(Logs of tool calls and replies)
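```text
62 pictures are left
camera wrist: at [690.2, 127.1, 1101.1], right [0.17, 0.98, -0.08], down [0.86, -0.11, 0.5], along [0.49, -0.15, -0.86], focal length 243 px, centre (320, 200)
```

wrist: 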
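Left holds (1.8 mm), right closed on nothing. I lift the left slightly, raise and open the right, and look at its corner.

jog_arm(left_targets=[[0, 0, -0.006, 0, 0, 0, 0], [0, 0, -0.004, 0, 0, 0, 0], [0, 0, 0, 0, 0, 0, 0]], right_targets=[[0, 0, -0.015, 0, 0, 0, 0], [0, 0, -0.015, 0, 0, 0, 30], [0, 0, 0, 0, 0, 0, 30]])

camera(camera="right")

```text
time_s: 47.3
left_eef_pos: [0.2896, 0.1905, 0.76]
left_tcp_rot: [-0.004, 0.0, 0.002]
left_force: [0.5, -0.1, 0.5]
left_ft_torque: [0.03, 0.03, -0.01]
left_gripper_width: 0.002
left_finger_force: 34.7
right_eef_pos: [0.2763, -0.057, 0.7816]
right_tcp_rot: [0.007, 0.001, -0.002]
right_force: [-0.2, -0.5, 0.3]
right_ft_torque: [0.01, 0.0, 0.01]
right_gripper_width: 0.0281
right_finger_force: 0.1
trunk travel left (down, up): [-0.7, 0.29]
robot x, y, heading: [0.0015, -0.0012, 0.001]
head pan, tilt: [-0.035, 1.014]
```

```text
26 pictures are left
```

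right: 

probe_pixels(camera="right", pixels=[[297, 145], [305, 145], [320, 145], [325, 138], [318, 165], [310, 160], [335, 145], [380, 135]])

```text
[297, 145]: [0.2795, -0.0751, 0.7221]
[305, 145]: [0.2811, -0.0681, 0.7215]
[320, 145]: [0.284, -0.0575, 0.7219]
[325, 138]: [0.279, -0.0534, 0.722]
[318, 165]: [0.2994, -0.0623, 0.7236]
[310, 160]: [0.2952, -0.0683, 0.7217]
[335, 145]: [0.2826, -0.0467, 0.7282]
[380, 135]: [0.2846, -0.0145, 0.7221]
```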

Goal:
Take the listing above and write it out again exactly.

Response to the exercise:
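```text
62 pictures are left
camera wrist: at [690.2, 127.1, 1101.1], right [0.17, 0.98, -0.08], down [0.86, -0.11, 0.5], along [0.49, -0.15, -0.86], focal length 243 px, centre (320, 200)
```

wrist: 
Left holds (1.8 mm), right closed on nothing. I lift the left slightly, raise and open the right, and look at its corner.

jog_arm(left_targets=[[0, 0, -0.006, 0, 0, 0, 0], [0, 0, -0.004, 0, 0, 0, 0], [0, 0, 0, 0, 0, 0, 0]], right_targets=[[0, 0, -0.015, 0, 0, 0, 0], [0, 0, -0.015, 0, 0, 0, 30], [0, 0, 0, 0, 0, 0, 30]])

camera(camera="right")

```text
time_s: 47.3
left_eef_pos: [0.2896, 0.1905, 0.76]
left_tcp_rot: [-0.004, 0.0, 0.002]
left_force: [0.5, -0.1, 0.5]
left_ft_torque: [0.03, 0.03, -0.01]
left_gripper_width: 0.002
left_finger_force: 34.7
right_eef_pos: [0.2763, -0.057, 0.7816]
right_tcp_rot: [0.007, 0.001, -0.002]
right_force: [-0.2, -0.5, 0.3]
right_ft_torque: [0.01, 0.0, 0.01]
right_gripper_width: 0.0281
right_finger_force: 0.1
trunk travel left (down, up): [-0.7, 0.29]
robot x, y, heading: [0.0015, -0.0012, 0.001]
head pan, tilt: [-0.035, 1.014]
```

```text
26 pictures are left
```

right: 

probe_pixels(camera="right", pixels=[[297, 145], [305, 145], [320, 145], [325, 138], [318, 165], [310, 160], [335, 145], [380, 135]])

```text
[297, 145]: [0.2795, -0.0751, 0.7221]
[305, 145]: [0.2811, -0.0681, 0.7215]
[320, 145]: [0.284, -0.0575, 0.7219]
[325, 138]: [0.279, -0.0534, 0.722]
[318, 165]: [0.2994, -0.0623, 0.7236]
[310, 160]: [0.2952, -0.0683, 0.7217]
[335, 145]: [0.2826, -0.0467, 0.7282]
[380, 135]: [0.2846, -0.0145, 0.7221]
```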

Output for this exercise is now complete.